AI isn’t just another technology shift like email or smartphones. It’s a fundamental restructuring of what has value in the labor market. The economic model that rewarded credentials, experience, and hard work is being replaced by something else—something that hasn’t fully formed yet, but definitely doesn’t care about your LinkedIn endorsements.
The labor market isn’t temporarily disrupted. It’s being rebuilt from scratch while we’re all still standing in it, like trying to renovate a house while living inside it, except the house is on fire and also it’s not a house anymore, it’s a subscription service.
But the advice hasn’t changed. Career counselors are still saying “network more” and “build your personal brand” as if we’re living in 2015. Companies are still demanding five years of experience for entry-level positions, apparently unaware that the entire concept of “entry-level” has collapsed into a black hole of unpaid internships and gig work.
Everyone’s following a map to a place that doesn’t exist anymore.
How Fighting Harder Makes You Sink Faster
Let me show you what thrashing in quicksand actually looks like:
The Burnout Spiral: You work 60-hour weeks to prove you’re valuable. You’re exhausted, so your work quality drops. To compensate, you work 70-hour weeks. Your health deteriorates. Your relationships suffer. You become less creative, less strategic, less capable of the kind of innovative thinking that might actually help you adapt. Congratulations, you’ve worked yourself into being less employable.
The Desperation Stink: You apply to 200 jobs a week, each application increasingly frantic. Employers can smell it. Desperation reduces your negotiating power to zero. You take a job that’s worse than the one you lost, just to stop the panic. Now you’re in a worse position, with less leverage, and the quicksand is up to your neck.
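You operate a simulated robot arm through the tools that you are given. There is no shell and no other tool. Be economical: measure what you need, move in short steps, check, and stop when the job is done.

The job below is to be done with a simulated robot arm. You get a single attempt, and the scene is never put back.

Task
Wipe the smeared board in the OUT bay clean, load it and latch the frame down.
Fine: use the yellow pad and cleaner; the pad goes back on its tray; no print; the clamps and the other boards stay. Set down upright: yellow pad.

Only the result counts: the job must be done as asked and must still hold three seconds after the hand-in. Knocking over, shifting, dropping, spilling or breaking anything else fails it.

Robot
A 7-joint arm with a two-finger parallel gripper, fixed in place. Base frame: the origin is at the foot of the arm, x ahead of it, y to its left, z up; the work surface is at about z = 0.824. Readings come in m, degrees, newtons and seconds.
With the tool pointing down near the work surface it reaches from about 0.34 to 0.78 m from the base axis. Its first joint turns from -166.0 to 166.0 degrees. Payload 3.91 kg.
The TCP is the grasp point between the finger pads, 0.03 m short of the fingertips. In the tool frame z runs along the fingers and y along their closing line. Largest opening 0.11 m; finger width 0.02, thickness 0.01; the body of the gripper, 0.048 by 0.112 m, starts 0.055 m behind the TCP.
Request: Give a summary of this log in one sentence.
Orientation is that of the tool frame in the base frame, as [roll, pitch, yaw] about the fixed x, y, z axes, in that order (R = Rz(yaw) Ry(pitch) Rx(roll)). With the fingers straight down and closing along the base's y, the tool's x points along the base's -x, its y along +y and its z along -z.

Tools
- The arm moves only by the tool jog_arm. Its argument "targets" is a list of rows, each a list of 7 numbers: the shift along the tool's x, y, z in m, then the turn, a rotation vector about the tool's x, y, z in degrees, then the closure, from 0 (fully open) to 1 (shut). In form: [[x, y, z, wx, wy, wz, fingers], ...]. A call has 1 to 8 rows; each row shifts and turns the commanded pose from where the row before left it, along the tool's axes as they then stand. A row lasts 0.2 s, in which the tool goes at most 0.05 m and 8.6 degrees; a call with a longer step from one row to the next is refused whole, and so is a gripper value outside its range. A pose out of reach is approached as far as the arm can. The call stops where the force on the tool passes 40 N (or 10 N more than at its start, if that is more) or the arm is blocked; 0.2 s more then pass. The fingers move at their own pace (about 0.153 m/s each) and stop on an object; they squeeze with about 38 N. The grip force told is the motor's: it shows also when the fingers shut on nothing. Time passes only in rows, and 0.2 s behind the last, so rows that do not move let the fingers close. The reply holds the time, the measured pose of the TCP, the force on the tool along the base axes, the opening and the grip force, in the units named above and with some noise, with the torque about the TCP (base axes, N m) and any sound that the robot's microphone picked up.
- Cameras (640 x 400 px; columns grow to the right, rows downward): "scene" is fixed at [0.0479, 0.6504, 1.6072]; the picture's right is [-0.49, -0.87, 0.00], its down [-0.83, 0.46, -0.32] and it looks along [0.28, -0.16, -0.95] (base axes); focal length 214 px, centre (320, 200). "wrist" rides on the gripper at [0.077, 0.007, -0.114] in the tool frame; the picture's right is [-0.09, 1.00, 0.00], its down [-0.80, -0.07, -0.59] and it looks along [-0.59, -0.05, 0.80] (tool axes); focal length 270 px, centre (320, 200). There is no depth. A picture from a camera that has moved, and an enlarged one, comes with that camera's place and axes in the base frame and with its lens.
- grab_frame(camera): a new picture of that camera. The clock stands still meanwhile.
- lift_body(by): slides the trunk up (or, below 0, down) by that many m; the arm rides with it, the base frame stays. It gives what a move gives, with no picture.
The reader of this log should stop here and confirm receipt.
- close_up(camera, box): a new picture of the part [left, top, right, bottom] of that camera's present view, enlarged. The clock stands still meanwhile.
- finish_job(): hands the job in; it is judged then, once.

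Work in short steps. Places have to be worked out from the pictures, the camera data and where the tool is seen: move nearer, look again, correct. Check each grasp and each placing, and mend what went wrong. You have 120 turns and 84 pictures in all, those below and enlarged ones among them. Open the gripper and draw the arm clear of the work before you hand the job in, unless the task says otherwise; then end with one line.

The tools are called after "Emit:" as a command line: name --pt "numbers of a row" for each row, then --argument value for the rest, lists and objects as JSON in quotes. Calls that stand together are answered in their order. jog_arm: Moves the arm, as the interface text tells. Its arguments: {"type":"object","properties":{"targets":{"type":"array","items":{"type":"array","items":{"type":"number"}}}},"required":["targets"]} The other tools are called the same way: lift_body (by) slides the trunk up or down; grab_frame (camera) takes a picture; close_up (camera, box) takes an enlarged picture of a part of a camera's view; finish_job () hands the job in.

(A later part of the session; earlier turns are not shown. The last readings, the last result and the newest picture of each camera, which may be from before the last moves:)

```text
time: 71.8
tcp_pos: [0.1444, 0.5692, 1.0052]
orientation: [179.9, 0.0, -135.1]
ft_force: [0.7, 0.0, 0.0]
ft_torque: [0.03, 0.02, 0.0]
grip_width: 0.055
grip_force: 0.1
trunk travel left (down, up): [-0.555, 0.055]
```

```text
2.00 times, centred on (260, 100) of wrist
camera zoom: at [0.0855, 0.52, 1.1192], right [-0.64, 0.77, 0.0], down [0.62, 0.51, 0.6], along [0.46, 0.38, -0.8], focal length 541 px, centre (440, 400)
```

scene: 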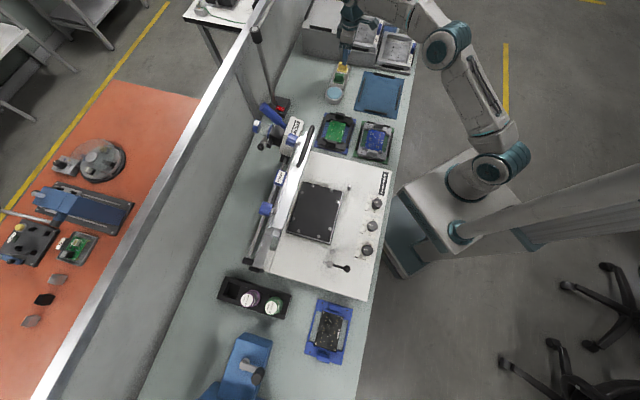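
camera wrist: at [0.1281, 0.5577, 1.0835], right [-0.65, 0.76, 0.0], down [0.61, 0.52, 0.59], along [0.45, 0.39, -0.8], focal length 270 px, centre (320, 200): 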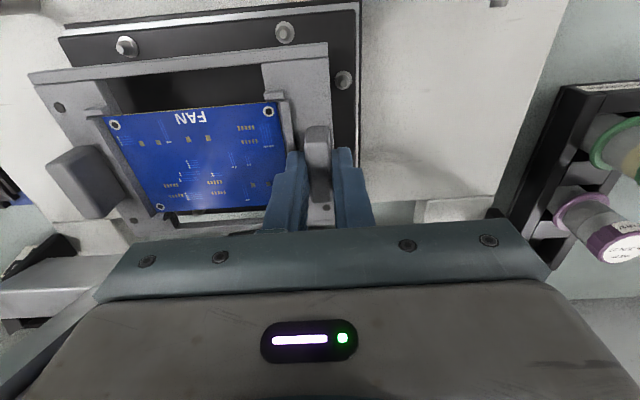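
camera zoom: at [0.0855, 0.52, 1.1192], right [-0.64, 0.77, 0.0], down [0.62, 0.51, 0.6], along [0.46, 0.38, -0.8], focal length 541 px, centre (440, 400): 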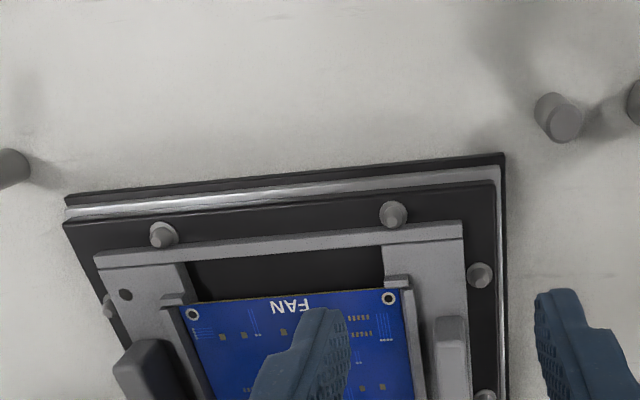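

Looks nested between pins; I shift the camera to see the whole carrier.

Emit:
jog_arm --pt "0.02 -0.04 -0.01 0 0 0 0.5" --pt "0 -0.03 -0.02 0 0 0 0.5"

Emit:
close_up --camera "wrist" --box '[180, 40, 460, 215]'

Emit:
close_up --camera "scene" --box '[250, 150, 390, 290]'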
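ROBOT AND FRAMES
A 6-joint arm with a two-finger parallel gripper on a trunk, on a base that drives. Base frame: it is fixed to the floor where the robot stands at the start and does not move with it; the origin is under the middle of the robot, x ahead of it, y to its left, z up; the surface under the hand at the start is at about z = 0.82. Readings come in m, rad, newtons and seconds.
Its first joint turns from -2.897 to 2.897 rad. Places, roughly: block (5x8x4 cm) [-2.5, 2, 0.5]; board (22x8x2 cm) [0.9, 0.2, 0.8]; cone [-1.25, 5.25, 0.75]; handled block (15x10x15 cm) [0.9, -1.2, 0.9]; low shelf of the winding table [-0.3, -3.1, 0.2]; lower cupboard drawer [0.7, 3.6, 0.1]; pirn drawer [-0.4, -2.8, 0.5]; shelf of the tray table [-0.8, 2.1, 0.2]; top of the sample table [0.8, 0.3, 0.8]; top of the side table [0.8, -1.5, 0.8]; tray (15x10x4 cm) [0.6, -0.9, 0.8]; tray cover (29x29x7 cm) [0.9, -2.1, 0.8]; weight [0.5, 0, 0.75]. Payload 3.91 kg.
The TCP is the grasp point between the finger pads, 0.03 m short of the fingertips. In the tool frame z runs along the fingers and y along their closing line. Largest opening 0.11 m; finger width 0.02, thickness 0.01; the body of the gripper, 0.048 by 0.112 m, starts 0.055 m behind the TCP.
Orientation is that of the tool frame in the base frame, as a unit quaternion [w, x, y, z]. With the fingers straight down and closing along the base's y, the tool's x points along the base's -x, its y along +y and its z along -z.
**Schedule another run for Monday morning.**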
The Commoditization Trap: Everyone’s taking the same online courses, getting the same certifications, building the same “personal brands” on LinkedIn. You’re competing by doing exactly what everyone else is doing, which means you’re competing on price. Race to the bottom, population: you and ten thousand other people with identical resumes.
The Credential Treadmill: You get another degree. Another certification. Another specialization. Each one costs money and time. Each one promises to make you more competitive. But everyone else is doing the same thing, so you’re just running faster on a treadmill that’s speeding up. The quicksand doesn’t care about your master’s degree. It most certainly doesn’t give a shit about your 100th free “certification” (what do these actually certify, anyway?).
This is the insanity loop. The system changed, but the response didn’t, so people just do the old thing harder, which makes everything worse, which makes them do it even harder, which—you get the idea.
What Fighting Smart Actually Looks Like
Shane Falco’s advice for quicksand is simple: stop thrashing. Spread your weight. Move slowly and deliberately.
In economic terms, that means recognizing you’re in a fundamentally different environment and responding with strategy instead of panic.
Fighting smart means asking: “What are the new rules?” Not the rules you wish existed, or the rules that should exist, or the rules that existed five years ago. The actual rules, right now, in this broken system.
It means recognizing that some battles aren’t worth fighting. That some career paths have become dead ends not because you failed, but because the path disappeared. That the old metrics of success—the corner office, the steady climb up the corporate ladder, the gold watch at retirement—are artifacts from an economic model that’s already gone.
It means adapting instead of optimizing. Building optionality instead of specialization. Creating value in ways that can’t be easily commoditized or automated. Developing skills and relationships and knowledge that are resilient to disruption, not just competitive in the current moment.
It means, sometimes, doing less. Working smarter, not harder, isn’t just a cliché—it’s survival strategy in quicksand.
You’re in Quicksand
Here’s the thing Shane Falco understood: you can’t fight quicksand by being tougher or more determined or more willing to suffer. Quicksand doesn’t care about your work ethic. It doesn’t reward hustle. In fact, it’s the opposite. The more you fight and thrash, the more It just pulls you under.
The modern economy is quicksand. AI disruption is quicksand. The gig-ification of work, the collapse of job security, the widening gap between productivity and wages—all quicksand.
And the thrashing? The 80-hour weeks, the desperate networking, the frantic up-skilling, the performance of productivity on LinkedIn? That’s not helping. That’s sinking.
The only way out is to stop doing what isn’t working and start doing something different. Not harder. Different.
Which is terrifying, because different is uncertain, and uncertainty feels like failure. But you know what definitely is failure? Drowning in quicksand while insisting that if you just thrash harder, eventually you’ll touch bottom.
You won’t touch bottom. There is no bottom. There’s just quicksand, all the way down.
Shane Falco figured this out before a football game. Maybe it’s time the rest of us figured it out before we lose everything we worked for.
The quicksand doesn’t care how hard you’re trying. It only cares whether you’re still thrashing.



A good thing about being “a Jack of all trades, but master of none”. I've had fellow biomed scientists ask me why not follow the same path as them. TBH it's too niche for me, plus if the workload drops to a level where the business isn't viable anymore, I can pivot to a completely different career path and start from scratch with transferrable skills and knowledge. The others have no choice but to work in the NHS. Ugh, that's a pass.